Nous voulons aussi que la qualité des berges soit améliorée, avec de véritables continuités piétonnes et cyclables, et que la biodiversité soit préservée, affirmant la Seine dans son rôle de corridor écologique. Aménager les berges, c’est aussi penser à la réalisation de nouvelles passerelles piétonnes, accessibles aux vélos, pour mieux relier les deux rives, en particulier aux endroits où l’interdistance entre les ponts est importante. C’est le sens de plusieurs vœux que nous déposons.

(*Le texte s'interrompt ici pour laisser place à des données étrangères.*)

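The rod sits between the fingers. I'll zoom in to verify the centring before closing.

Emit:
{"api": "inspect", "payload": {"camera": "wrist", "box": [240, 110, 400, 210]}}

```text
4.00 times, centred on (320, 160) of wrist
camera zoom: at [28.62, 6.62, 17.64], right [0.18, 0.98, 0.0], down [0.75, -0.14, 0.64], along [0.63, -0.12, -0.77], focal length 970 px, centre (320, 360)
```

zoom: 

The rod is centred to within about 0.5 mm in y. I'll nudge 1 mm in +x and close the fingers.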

UMP : un "contreprojet" rétrograde
Je voudrais dire un mot sur l’opposition municipale : l’UMP parisienne a présenté un contre-projet, dont le principe consiste à ne surtout rien changer. Pour la droite parisienne, les berges de la Seine doivent rester une autoroute, que l’on habille de vert pour faire moderne et tendance. Elle propose ainsi une hasardeuse « dentelle de passerelles » qui relierait des espaces événementiels. Couvrir les berges d’une chape de béton, voilà le projet de l’UMP pour Paris. La droite parisienne du 20e siècle, c’était Georges Pompidou. La droite parisienne du 21e siècle, c’est Georges Pompidou plus le béton. Vous aurez noté l’évolution.
A l’opposé de ces valeurs et de ces orientations, nous voulons rendre la beauté des berges de Paris à d’autres usages que celui d’un aspirateur à voitures. Car l’aménagement des berges de Paris, ce n’est pas seulement traiter une question de circulation. C’est aussi et surtout développer d’autres usages, sportifs, culturels, citoyens, que ma collègue Danielle Fournier développera, mais aussi des usages économiques avec la préservation et même le développement de l’activité portuaire fluviale pour le fret des marchandises.
Pour conclure, je voudrais vous dire l’enthousiasme des élus Verts à voir enfin se concrétiser les engagements pris au début de la décennie précédente. Au cœur de la capitale, les berges sont classées au patrimoine mondial de l’humanité. Parce que nous aimons Paris, nous voulons que les berges de la Seine aient un autre destin que celui d’une autoroute urbaine. Rendons aux berges de la Seine un statut digne de leur rang, faisons-en des espaces ouverts à tous, pour que notre capitale, la Ville lumière, brille de tous ses feux !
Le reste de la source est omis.